Case brief-Texas Disaster
Case: Elizabeth Delahite v United States (1947).
There were many lawsuits filed regarding the incident. Many of the cases were combined together and referred to as Elizabeth Dalehite et al., v United States. The United States was found guilty by the district court for negligence that led to the destruction of properties of the agencies (Hart, 1999). The agencies represented people who were in the labeling, packaging, and manufacture. The explosion that led to the destruction of properties resulted from erroneous activities in fire prevention, transportation and storage of products. The claimants had sued the United States for negligence and were relieved when the district court found the defendant guilty as charged
Issue: Is the United States liable for negligence in the case of Texas disaster?
The three out of four judges who gave decisions on the case at the Supreme Court said that the US not liable for negligence. The congress had stated that tort liability of the government similar to that of any private person when it conducts duties that are non-governmental.the private people who were involved in the activities that lead to explosion were to be held responsible for the destruction and not the government. The congress did not agree with the decision made by the three justices. It organized for compensation to the persons affected. The compensation totaled to 17 million dollars.
The court had found the United States guilty and the parties were given right to sue the government under violating federal torts claim. The problem arose when in June 10th 1952; the court of appeal had overturned the decision made by the district court. The court of appeal stated that the United States had no obligation to compensate claimants when it only acted on its right to exercise discretion that’s fits its situation on national matters. The supreme made matters worse for the claimant because it found the district court to have no jurisdiction on the matter.
This means that the decision made by the district court was null and void. The federal statute prohibited the district court from finding the US liable for negligence. It said that the decisions that resulted in the explosions were properly delegated to various departments and could not in any way related to the government. Supreme Court shed light on FTCA’s exemption of failures that results from performing discretion duties (Zillman, 1977). It also found out that all the actions mentioned in the case were discretionary.

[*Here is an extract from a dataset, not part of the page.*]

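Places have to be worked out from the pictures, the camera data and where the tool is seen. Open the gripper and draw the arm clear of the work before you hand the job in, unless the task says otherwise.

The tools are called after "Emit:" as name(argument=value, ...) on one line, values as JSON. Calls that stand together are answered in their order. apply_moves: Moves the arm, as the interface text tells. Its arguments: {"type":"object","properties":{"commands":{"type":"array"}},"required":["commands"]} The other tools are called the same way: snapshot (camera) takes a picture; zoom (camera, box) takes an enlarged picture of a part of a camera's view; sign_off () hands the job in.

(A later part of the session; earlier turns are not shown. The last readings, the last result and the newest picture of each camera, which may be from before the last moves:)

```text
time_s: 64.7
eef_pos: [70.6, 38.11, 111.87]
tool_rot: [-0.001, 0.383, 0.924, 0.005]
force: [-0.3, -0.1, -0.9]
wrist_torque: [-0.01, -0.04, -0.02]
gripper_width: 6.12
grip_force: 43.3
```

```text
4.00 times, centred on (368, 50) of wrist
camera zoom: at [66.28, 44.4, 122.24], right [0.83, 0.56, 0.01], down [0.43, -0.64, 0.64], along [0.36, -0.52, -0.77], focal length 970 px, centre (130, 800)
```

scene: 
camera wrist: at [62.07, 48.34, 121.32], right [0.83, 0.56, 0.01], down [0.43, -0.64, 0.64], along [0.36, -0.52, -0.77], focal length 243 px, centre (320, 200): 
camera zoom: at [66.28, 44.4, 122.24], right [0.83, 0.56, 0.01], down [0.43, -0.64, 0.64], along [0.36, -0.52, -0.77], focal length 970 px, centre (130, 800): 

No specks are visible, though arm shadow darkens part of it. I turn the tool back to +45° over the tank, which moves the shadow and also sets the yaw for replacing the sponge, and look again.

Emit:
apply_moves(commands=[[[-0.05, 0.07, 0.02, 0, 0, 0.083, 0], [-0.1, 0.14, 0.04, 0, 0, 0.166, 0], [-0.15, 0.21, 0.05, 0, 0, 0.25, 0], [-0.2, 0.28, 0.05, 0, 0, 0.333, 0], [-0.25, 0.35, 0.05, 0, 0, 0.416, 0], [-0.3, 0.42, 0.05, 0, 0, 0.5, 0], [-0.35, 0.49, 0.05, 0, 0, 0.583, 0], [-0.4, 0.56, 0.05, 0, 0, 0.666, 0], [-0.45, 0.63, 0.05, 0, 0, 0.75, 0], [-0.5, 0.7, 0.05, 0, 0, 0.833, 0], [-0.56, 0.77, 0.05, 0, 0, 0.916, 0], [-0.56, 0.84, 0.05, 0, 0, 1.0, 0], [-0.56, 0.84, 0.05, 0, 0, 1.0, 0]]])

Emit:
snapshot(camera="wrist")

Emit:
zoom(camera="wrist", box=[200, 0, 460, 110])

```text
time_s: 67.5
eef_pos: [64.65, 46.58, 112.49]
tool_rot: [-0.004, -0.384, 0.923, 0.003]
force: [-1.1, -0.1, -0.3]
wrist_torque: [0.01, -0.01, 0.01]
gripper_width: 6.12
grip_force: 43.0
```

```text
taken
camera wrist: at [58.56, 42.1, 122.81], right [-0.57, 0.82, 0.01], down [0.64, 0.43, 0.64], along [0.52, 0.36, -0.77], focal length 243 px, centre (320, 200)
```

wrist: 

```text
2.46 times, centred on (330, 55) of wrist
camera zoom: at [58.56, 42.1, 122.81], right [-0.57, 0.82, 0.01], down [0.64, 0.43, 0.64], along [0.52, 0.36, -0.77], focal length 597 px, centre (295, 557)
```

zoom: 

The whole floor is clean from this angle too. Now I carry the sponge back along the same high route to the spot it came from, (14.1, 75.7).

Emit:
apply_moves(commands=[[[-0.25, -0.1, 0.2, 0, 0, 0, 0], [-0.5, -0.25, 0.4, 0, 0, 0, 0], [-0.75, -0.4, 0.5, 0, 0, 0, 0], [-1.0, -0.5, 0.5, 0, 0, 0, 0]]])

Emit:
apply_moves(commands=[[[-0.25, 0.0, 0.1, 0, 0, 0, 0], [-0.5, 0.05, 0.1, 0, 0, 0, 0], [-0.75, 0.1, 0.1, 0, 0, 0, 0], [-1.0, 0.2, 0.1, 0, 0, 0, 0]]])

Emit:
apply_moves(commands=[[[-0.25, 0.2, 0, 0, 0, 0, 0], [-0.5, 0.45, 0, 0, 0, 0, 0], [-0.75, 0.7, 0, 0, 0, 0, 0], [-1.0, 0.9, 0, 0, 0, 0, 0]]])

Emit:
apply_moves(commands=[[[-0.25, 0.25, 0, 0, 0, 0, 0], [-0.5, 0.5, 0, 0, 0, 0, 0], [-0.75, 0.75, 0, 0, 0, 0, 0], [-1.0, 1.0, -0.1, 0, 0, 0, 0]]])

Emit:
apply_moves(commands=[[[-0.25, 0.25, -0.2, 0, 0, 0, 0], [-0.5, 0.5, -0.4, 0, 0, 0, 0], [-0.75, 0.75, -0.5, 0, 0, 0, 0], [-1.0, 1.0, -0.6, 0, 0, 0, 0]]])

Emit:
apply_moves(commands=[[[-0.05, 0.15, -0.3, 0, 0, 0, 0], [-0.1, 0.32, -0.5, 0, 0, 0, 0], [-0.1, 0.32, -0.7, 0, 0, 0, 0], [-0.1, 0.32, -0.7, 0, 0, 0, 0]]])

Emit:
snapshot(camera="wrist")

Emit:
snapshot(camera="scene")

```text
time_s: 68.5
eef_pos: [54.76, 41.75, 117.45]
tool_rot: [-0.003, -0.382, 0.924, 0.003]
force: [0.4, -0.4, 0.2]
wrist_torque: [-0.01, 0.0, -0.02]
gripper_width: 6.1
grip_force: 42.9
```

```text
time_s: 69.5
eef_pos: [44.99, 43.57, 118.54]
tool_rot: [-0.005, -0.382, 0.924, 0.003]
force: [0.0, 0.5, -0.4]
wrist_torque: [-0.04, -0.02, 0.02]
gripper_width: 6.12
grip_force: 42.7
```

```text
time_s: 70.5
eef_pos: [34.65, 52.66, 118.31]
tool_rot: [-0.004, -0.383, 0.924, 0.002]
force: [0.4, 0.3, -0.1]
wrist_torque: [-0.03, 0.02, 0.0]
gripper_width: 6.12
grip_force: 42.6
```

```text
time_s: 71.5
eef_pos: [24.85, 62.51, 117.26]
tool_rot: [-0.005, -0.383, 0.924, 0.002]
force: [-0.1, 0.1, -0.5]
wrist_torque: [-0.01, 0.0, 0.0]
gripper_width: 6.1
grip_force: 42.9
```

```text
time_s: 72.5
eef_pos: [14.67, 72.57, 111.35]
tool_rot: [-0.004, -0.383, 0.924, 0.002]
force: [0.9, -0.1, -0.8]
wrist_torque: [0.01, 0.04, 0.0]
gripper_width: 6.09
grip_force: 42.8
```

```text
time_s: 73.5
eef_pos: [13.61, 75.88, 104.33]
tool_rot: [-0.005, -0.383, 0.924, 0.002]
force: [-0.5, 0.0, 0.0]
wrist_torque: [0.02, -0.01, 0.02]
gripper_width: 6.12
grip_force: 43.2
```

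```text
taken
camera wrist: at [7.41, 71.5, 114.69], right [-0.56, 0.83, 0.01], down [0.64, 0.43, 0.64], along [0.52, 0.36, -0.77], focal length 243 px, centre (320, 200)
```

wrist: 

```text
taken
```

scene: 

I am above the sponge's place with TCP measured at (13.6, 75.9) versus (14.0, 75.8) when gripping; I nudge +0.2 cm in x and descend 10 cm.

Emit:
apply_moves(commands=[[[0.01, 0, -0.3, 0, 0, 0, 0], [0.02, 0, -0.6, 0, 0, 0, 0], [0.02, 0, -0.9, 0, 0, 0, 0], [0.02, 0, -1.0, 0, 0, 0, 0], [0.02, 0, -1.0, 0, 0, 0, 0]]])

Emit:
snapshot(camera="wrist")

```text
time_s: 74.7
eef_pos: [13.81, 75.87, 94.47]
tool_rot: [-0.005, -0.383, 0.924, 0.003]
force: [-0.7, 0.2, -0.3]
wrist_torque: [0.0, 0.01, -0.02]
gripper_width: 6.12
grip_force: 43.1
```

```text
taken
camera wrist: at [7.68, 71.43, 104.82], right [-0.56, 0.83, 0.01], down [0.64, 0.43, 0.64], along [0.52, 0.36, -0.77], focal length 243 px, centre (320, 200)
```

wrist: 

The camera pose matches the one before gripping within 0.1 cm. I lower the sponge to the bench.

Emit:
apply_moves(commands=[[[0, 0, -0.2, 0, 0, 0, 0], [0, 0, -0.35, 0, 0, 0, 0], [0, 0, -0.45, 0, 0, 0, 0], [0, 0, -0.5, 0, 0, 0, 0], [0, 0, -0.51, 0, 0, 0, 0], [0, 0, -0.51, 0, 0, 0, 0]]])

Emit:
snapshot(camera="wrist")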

Majority of the Americans were not pleased with the courts decision. The congress acted on the interest of the public and as their representative. It invoked the Public Law 378, 69 Stat. 707 (1955.they sought to amend the Act of august 12, 1955 so that they could provide additional relief to the victims of the Texas disaster. This act allows the treasury to pay out money when an urgent needs a rise. The secretary of the treasury was therefore set free by the law to act on this and make the needed money available for compensation.
The congress can evoke Public Law 378, 69 Stat. 707 (1955) when there is an emergency situation caused from human errors. This gives the treasury secretary the power to release money to be used for the purposes of solving the situation (Rothblum, 2000). The case is a warning to marine transportation stakeholders to ensure that they are personally responsible for their goods
Hart, S. S. (1999). The Texas City Disaster, 1947. Technology and Culture, 40(1), 189-190.
Rothblum, A. M. (2000). Human error and marine safety. In National Safety Council Congress and Expo, Orlando, FL.
Zillman, D. N. (1977). Changing Meanings of Discretion: Evolution in the Federal Tort Claims Act, The. Mil. L. Rev., 76, 1.